Ruby: A 15 year-old blonde beauty from Lebanon, Kansas who sees Sissy on TV and vows to have sex with him. First though she’ll have to get rid of her pesky virginity. To this end she runs away from home and begins a pilgrimage which will see her sharing the bed of several famous rock stars of the era, Fabe taking the opportunity to skewer everyone from Joe Cocker to Bob Dylan.

Angel: Another Kansas U. character, but one that’s been expelled for having dynamited a teacher’s office so as to impress a radical chick. Angel is a “cocksman” as the saying goes, and has slept with an untold number of college girls, all of whom look up to the wild-haired anarchist. The fact that he makes his own LSD and gives it out for free doesn’t hurt matters. He sees Sissy on TV (while tripping on acid and having sex) and can’t believe the dark energy that floods out of the screen; Angel vows to “save” Sissy.

Alicia Dubrow: Sissy’s old flame; a rail-thin, redheaded beauty who shaved off her hair two years ago after a horrific night in which Sissy, riding those dark energies, savagely whipped her until her back was scarred. Now she goes around the country as a “mystery woman,” uniting all the females in various universites under the banner of women’s liberation – women’s lib of a very sadistic sort. She also rails against rock music, claiming it is misogynist. (Honestly this novel predicts so much nonsense that has become commonplace today that it’s almost scary.) While Angel wants to save Sissy, Alicia wants to kill him, hopefully at the concert in Lebanon. It’s through Alicia’s sections that we see the most of Sissy Ripper, usually in flashbacks to the good times.

These four characters guide us through Death Rock, each of them interracting in unexpected ways – like Vence being the guy Ruby decides to give her virginity to, having come upon him practicing with his new rock band (another funny scene that skewers Vence’s know-nothing know-it-all firebrand arrogance) and assuming he’s a rock singer. Angel and Vence already know one another; former best friends, they’re now enemies, all over that girl Angel tried to impress by dynamiting a teacher’s office. Alicia ends up trying to use both Vence and Angel for her own violent whims, though she has much more success with Vence, as one might expect.

Ruby probably gets the most narrative spotlight, given that through her Fabe parodies the early ‘70s rock scene. Ruby makes her way through a host of rock singers, none of them named, but all of them easily spotted – there’s Mick Jagger (desperate now that he’s “old” to strike up some heat from his audience), there’s Crosby, Stills and Nash (awfully singing together in their live shows, as they were roundly criticized for back in the day), there’s Bob Dylan (who wants Ruby to pay him a thousand bucks for sex – but he’ll settle for fifty), there’s Pete Townshend (who so scares Ruby with his on-stage chaos that all she can do is ask for his autograph). There are others besides; we know from a throwaway line that “Jimi” is one of Ruby’s many conquests, and there’s an eerie bit that foreshadows reality where “Jimi” threatens to kill himself, and Ruby mutters that he’s always making such threats. But then again maybe Fabe wrote this after Hendrix’s death, and made this line intentional. 

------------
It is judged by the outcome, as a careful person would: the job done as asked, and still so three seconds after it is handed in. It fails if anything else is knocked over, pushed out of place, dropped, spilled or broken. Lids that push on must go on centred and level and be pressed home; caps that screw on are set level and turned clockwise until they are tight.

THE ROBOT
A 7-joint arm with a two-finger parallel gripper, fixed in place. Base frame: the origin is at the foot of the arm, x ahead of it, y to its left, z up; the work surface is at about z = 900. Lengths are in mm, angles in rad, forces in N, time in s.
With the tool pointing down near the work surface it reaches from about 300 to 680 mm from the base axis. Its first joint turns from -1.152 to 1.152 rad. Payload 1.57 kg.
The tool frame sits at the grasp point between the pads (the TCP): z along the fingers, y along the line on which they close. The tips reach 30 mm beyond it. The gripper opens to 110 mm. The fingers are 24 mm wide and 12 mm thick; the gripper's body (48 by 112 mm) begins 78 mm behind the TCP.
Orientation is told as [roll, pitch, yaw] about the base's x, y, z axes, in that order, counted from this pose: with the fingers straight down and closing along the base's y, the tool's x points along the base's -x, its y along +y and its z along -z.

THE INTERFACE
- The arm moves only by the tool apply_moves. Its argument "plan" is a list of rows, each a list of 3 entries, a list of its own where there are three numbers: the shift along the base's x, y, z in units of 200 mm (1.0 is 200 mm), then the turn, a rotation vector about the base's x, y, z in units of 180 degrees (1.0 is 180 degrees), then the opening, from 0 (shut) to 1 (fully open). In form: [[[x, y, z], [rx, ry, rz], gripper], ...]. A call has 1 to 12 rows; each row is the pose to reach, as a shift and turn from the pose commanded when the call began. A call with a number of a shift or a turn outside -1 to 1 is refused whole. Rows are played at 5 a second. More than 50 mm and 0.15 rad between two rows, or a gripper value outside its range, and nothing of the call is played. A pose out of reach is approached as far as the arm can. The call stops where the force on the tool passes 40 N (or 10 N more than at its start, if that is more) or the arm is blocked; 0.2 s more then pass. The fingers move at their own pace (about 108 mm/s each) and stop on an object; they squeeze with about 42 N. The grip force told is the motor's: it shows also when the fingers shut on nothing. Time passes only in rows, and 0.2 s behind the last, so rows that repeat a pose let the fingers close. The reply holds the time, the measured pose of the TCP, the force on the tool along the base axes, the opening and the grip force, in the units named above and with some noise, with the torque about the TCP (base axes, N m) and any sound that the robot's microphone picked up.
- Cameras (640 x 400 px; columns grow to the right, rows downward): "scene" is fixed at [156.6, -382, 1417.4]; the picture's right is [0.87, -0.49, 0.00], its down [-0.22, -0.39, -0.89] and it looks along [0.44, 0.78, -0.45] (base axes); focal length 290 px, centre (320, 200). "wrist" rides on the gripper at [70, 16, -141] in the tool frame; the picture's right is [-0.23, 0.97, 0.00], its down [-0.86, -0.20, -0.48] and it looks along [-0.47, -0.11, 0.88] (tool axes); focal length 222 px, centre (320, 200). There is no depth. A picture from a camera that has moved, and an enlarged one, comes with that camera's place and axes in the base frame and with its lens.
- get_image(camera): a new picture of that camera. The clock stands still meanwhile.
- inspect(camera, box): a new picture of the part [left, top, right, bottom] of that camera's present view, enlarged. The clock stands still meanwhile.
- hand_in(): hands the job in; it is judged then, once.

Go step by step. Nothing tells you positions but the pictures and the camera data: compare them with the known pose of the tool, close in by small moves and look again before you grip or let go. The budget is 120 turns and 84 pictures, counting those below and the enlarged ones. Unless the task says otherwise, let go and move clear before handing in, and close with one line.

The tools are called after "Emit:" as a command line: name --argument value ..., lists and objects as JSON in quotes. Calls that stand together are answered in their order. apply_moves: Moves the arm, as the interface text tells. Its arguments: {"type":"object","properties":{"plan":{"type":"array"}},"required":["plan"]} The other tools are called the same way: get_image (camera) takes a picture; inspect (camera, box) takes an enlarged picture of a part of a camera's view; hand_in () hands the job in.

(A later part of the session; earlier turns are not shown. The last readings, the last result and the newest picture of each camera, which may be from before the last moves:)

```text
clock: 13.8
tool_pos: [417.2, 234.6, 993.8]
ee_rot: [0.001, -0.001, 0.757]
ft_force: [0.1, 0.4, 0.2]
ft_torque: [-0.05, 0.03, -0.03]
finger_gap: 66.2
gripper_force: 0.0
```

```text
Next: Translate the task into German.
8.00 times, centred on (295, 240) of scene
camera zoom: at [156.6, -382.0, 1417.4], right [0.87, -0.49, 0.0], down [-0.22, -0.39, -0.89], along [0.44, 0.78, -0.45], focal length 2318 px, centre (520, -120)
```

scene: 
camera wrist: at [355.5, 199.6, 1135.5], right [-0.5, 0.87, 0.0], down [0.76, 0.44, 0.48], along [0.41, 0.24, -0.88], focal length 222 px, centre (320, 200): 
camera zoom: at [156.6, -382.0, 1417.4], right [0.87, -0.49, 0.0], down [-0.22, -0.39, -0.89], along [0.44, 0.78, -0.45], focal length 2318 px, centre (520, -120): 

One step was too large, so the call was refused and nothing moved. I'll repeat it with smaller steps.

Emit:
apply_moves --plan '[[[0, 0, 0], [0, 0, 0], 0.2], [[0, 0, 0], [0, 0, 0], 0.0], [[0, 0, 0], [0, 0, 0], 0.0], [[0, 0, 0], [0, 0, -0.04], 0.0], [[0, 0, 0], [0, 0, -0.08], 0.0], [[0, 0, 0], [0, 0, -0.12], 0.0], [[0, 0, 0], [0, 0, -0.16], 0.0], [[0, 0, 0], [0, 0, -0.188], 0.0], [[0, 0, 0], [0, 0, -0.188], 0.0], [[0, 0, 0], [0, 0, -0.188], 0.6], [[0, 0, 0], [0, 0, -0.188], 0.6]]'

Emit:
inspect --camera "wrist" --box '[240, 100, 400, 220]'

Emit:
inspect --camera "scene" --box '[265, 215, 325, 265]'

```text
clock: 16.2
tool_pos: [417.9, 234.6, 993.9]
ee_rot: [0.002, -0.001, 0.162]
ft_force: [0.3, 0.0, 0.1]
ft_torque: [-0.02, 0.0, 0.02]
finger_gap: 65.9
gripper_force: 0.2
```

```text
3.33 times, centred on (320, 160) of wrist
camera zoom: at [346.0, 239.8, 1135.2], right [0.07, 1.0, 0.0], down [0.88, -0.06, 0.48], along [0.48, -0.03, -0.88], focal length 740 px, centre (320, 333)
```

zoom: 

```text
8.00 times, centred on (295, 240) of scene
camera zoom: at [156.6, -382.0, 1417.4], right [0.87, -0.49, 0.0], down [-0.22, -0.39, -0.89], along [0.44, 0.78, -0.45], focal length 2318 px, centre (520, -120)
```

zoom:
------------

One thing sort of becomes clear, though…Maxene Fabe doesn’t much like rock and roll. At least that’s the impression one gets from reading the novel. The superstars are all fakers, their glory years at least ten years behind them (and keep in mind it’s only the early ‘70s!!), and their fans are loyal dupes with chemically-fogged brains. In fact, hardly any of the rockers come off well in the book, though I did note that the one band to escape criticism was the Beatles. This is as it should be, though. I wonder if Greil Marcus and Lester Bangs (another Death Rock fan, per the below) also got this feeling from the novel.

Sissy comes and goes in the text – we learn he came to prominence in mid-‘60s London, like Jimi Hendrix, and there he picked up Alicia as his consort. From there to mega fame, his rock hits becoming wilder and wilder. Given that he also did a few songs promoting social revolution – a la Beggar’s Banquet Stones – Sissy’s not only beloved by the regular rock freaks but by the hippie terrorists too. So they all come out to Lebanon, blitzing the midwest in a vast unwashed throng. However the climactic concert isn’t given as much narrative space as you might expect; we read about a few bands auditioning for Sissy, but then Vence’s group takes the stage and Alicia’s stashed a bomb in the drum kit and the novel is heading for a conclusion before we know it. Ruby and Angel also take the stage, these two having become “married” via LSD.

The finale is bizarre, and again harkens to Altamont, with Sissy and Vence inflamed by that evil energy from the crowd and setting to on a cowering Angel. Meanwhile that bomb blows up in unexpected fashion. Greil Marcus in his brief mention of Death Rock got the end wrong; per Marcus, Sissy Ripper was sacrificially killed in the finale. Rather, Sissy lives, but another character is killed in front of the audience – a clear bit of metaphor, given that this particular character represents the peace and love ethic of the ‘60s, torn apart by the nihilsm of the ‘70s. Fabe clearly saw which way the wind was blowing. As for Sissy, his sendoff is just as fitting; when Ruby finally has her chance for sex with him, she instead realizes Sissy Ripper is a piece of filth and whips him! 

Suprisingly, Maxene Fabe never published another novel; the only other book I can find by her is a guide to TV gameshows, published in 1979 (Greil Marcus reviewed it in Rolling Stone, too). In early January 2008 when I first read Death Rock I contacted Fabe and told her how much I enjoyed her novel. She sent me this nice response:

What a great email to get out of the blue. It particularly got my 25-year-old film-maker son all revved up; he's talking screenplay. It also got me to haul out my 1 remaining copy and start scanning it so i can indeed get it online. I also ordered another copy from Abe. You spent $15? You're lucky; mine is costing me $25. =)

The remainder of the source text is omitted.